L’agriculture vivrière traditionnelle en Europe est aujourd’hui sacrifiée au profit d’une agriculture industrielle. La première est intimement liée aux ressources naturelles du lieu. Elle apporte, à côté de la production de denrées alimentaires, un cadre de vie, une certaine indépendance dans l’approvisionnement, l’entretien du paysage et une multitude d’activités et de valeurs culturelles liées à la diversité de sa production.
Quant à l’agriculture industrielle, elle tient peu compte des ressources naturelles et la production de nourriture est déconnectée de l’environnement social. Elle tend vers la monoculture, rend l’exploitant complètement dépendant de ses fournisseurs et des grands distributeurs, elle vise le profit à court terme qui devient son facteur de régulation essentiel. Les coûts d’un produit sont calculés en valeurs absolues sans tenir compte de l’environnement. Il faut un certain nombre d’intrants pour produire une tonne de légumes: sol ou support artificiel, engrais, fongicides, insecticides, main-d’œuvre… Les premiers font partie des frais de base obligatoires peu variables dans une région; quant à la main-d’œuvre, le travailleur agricole, qu’il soit paysan ou ouvrier, devient la variable principale dans le calcul des frais de production. Pour abaisser les coûts cette variable doit tendre vers 0. Le libre marché entre régions de productions et conditions sociales très diverses élimine au fur et à mesure les producteurs cherchant à intégrer des critères sociaux.
La politique agricole européenne et suisse continue aujourd’hui de verser la plus grande partie des subventions agricoles (directes et indirectes) aux 20% d’entreprises agricoles les plus «performantes», encourageant ainsi la poursuite de l’industrialisation de l’agriculture.

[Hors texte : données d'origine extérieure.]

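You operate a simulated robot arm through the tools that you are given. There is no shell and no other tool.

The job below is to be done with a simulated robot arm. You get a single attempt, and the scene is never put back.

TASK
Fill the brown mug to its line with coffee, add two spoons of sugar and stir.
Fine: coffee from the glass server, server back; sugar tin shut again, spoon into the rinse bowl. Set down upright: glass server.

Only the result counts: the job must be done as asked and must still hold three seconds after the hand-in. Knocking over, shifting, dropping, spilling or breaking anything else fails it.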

L’agriculture industrielle s’impose au détriment de l’agriculture vivrière.
A travers l’histoire et par de nombreux exemples contemporains, on peut démontrer que l’agriculture industrielle nécessitant beaucoup de main-d’œuvre (fruits et légumes, grandes plantations dans le Tiers-monde) génère l’esclavage et ne survit que grâce à lui. La variable du coût de la main-d’œuvre y est compressée à outrance, afin d’augmenter les bénéfices des actions cotées en Bourse. La vie sociale des producteurs n’est plus prise en compte.
En Europe, l’évolution de l’agriculture vivrière vers une production industrielle conduira forcément à une dégradation des conditions de vie de la main-d’œuvre. Il s’agit de s’y opposer dès maintenant. Bien sûr cela implique une réflexion plus poussée sur notre choix de société. Quelle agriculture voulons-nous? La Suisse, en tant que petit pays, pourrait jouer un rôle d’avant-garde et élaborer les fondements d’une véritable politique agricole.

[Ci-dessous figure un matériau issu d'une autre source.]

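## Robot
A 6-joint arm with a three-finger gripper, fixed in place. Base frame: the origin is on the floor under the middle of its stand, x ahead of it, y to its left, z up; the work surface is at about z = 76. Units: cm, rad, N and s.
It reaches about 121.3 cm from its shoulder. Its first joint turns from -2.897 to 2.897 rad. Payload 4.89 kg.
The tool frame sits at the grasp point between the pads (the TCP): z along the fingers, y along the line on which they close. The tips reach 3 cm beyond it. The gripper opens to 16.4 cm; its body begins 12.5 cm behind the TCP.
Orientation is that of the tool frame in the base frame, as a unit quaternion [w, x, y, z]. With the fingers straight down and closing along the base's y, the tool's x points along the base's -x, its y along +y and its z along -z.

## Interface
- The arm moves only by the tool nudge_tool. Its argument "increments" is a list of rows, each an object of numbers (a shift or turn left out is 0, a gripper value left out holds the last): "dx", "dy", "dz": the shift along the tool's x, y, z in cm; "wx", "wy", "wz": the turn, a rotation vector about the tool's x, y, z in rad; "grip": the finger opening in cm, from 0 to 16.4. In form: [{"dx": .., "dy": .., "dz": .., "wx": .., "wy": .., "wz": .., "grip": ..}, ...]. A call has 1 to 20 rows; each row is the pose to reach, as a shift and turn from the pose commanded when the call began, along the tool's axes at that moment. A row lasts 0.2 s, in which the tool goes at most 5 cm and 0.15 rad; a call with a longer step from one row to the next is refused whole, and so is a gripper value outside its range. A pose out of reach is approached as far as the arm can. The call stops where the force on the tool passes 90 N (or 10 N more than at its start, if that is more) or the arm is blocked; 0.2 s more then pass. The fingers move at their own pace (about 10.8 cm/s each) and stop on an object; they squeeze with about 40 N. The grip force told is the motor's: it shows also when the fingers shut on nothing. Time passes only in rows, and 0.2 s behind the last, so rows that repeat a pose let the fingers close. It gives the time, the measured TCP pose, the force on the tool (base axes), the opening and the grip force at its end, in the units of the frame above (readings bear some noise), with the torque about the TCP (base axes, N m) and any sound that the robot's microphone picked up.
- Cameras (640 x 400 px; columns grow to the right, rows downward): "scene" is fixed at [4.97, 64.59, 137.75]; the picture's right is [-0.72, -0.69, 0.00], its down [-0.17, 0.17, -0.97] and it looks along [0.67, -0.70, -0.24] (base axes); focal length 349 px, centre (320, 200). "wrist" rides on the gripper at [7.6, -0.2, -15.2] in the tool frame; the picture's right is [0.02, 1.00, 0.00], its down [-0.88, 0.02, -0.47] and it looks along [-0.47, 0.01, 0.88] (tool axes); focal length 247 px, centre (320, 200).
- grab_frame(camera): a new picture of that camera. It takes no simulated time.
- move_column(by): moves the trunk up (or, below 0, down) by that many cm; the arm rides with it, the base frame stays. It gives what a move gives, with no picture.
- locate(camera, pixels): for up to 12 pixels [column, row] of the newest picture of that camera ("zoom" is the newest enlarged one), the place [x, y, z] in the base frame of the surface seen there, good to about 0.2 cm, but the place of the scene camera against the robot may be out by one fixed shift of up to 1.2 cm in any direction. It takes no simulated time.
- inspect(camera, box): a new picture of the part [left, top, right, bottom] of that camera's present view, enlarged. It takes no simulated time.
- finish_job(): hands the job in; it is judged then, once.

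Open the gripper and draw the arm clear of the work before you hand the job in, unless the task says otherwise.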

Plus généralement, il faut bien réfléchir aux conséquences néfastes de l’évolution économique de l’Europe de l’Ouest où plusieurs secteurs d’activité (hôtellerie, restauration, bâtiment, travaux publics, textile, fruits et légumes, travail domestique…) dépendent désormais presque entièrement de la présence d’une main-d’œuvre immigrée surexploitée. Les tâches qui leur sont dévolues sont celles que nos populations occidentales considèrent comme inacceptables et socialement dégradantes. Une hiérarchie malsaine s’établit de ce fait, reléguant les immigrés au plus bas de l’échelle sociale.

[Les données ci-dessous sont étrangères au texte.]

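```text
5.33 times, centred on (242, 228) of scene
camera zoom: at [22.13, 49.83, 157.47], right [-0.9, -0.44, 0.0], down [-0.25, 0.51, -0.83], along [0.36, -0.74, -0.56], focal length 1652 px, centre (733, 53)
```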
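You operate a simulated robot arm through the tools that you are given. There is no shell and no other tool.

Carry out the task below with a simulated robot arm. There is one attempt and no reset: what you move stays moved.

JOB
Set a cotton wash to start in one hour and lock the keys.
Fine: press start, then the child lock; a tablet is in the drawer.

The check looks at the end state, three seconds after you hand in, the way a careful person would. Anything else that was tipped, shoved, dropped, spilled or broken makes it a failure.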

Par ailleurs, l’exode de migrants attirés par cette offre de travail permanente (voir l’entretien avec Emmanuel Terray, Archipel n°92) déstabilise cruellement les pays du Sud et contribue à empêcher un développement local basé sur les forces vives du pays.
Le FCE a entrepris une réflexion approfondie sur le sujet*, qui est loin d’être à son terme. Nous remercions les lecteurs de leurs contributions.
La Rédaction
\ Vous pouvez commander «Le goût amer de nos fruits et légumes», une brochure sur l’exploitation de migrants dans l’agriculture intensive, publiée par le Forum Civique Européen et la revue «Informations et Commentaires, le développement en question».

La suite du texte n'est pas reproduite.